He never paid more than fifteen hundred drachmas for a slave, since he did not want them to be delicately beautiful, but sturdy workers, such as grooms and herdsmen, and these he thought it his duty to sell when they got oldish, instead of feeding them when they were useless; and that in general, he thought nothing cheap that one could do without, but that what one did not need, even if it cost but a penny, was dear; also that he bought lands where crops were raised and cattle herded, not those where lawns were sprinkled and paths swept.

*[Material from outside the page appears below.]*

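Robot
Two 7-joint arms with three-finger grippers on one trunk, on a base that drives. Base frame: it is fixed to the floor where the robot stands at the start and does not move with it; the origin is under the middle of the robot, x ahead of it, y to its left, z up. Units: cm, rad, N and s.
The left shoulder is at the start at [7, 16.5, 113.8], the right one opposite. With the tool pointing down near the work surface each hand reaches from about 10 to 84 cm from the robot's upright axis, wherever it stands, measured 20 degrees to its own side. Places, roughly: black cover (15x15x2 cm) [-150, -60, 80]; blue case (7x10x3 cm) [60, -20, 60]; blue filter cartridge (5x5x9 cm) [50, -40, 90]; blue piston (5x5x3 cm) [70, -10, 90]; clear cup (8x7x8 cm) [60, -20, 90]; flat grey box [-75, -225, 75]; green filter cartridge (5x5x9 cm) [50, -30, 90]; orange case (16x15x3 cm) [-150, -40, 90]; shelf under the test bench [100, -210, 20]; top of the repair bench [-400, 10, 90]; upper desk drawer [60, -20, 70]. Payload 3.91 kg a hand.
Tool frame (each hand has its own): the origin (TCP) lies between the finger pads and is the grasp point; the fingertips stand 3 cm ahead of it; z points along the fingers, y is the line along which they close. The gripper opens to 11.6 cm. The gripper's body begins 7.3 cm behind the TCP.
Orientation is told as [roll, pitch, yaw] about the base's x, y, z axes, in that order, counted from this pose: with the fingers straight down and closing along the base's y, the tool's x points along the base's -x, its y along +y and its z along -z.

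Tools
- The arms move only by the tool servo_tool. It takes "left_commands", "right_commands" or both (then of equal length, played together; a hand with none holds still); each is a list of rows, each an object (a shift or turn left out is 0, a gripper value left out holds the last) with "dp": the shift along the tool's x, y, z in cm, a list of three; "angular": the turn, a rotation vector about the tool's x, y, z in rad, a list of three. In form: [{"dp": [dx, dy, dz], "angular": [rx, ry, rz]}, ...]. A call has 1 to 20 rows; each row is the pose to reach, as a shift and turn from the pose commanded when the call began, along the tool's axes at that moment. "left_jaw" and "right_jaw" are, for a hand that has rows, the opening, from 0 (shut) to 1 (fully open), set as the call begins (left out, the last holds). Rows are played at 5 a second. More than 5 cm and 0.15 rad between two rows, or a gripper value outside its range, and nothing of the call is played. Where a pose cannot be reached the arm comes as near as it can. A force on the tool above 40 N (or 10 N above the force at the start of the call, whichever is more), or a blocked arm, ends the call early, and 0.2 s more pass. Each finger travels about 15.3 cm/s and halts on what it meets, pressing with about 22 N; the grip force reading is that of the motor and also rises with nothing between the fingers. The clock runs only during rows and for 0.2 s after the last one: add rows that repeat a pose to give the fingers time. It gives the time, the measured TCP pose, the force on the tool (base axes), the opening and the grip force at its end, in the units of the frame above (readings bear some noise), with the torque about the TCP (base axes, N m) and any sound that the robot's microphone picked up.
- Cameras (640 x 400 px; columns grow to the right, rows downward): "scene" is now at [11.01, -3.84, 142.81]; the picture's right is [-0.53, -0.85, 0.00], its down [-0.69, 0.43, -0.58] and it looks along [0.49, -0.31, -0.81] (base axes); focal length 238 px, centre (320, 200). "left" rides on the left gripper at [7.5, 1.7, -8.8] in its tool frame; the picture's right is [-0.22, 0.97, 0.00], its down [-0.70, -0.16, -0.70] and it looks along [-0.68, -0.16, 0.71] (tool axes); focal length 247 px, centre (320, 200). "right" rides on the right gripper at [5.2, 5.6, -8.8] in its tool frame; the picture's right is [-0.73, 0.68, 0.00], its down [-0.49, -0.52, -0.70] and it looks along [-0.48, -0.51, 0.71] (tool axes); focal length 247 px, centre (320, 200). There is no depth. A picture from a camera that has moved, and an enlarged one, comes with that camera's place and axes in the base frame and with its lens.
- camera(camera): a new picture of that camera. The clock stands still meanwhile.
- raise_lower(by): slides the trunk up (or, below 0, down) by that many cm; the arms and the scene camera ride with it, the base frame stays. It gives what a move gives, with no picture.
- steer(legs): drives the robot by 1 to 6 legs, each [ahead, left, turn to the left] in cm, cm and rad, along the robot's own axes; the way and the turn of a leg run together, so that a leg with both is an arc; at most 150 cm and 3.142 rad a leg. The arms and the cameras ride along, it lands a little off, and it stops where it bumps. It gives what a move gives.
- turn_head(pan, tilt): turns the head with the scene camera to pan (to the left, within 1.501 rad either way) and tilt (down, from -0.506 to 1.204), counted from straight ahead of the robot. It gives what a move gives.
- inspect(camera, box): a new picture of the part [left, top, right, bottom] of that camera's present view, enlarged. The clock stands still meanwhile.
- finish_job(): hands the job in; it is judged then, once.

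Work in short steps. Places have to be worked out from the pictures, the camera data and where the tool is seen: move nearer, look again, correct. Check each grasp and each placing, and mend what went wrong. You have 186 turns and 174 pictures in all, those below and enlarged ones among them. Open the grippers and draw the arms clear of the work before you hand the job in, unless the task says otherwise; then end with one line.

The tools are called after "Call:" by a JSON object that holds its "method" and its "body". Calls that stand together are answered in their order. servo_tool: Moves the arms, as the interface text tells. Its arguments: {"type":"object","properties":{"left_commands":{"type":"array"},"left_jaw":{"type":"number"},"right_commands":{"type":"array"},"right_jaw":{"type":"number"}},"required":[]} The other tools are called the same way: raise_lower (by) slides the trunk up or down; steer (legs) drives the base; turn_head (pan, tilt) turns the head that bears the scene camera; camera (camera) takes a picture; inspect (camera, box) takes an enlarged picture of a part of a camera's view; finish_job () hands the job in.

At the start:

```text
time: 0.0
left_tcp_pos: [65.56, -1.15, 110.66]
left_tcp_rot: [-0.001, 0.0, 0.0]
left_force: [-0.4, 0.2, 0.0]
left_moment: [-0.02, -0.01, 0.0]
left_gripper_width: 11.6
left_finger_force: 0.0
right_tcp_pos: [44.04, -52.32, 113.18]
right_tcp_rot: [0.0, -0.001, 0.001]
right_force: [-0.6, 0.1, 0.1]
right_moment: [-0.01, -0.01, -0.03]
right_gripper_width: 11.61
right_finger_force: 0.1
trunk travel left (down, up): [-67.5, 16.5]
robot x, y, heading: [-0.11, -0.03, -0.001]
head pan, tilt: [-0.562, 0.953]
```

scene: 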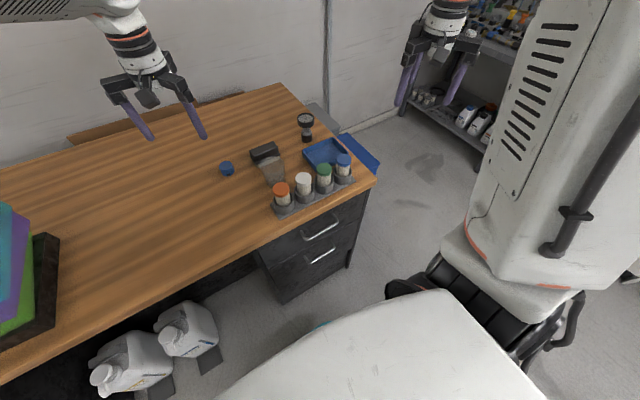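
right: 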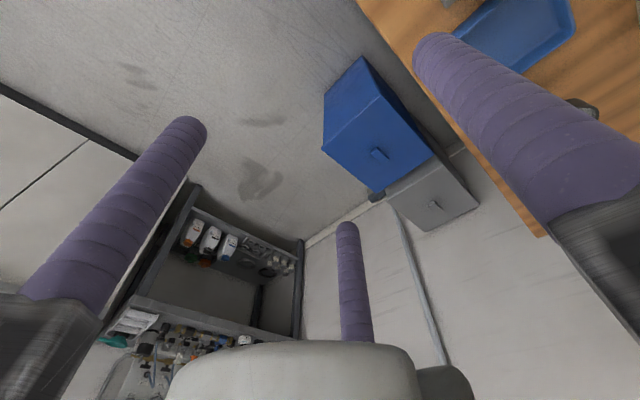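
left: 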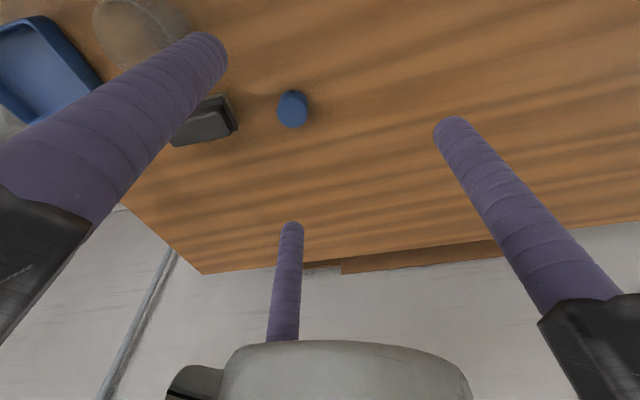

These things were ascribed by some to the man's parsimony; but others condoned them in the belief that he lived in this contracted way only to correct and moderate the extravagance of others. However, for my part, I regard his treatment of his slaves like beasts of burden, using them to the uttermost, and then, when they were old, driving them off and selling them, as the mark of a very mean nature, which recognizes no tie between man and man but that of necessity. And yet we know that kindness has a wider scope than justice. Law and justice we naturally apply to men alone; but when it comes to beneficence and charity, these often flow in streams from the gentle heart, like water from a copious spring, even down to dumb beasts. A kindly man will take good care of his horses even when they are worn out with age, and of his dogs, too, not only in their puppyhood, but when their old age needs nursing.
While the Athenians were building the Parthenon, they turned loose for free and unrestricted pasturage such mules as were seen to be most persistently laborious. One of these, they say, came back to the works of its own accord, trotted along by the side of its fellows under the yoke, which were dragging the waggons up to the Acropolis, and even led the way for them, as though exhorting and inciting them on. The Athenians passed a decree that the animal be maintained at the public cost as long as it lived. Then there were the mares of Cimon, with which he won three victories at Olympia; their graves are near the tombs of his family. Dogs also that have been close and constant companions of men, have often been buried with honour. Xanthippus, of olden time, gave the dog which swam along by the side of his trireme to Salamis, when the people were abandoning their city, honourable burial on the promontory which is called to this day Cynossema, or Dog's Mound.
We should not treat living creatures like shoes or pots and pans, casting them aside when they are bruised and worn out with service, but, if for no other reason, for the sake of practice in kindness to our fellow men, we should accustom ourselves to mildness and gentleness in our dealings with other creatures. I certainly would not sell even an ox that had worked for me, just because he was old, much less an elderly man, removing him for his habitual place and customary life, as it were from his native land, for a paltry price, useless as he is to those who sell him and as he will be to those who buy him.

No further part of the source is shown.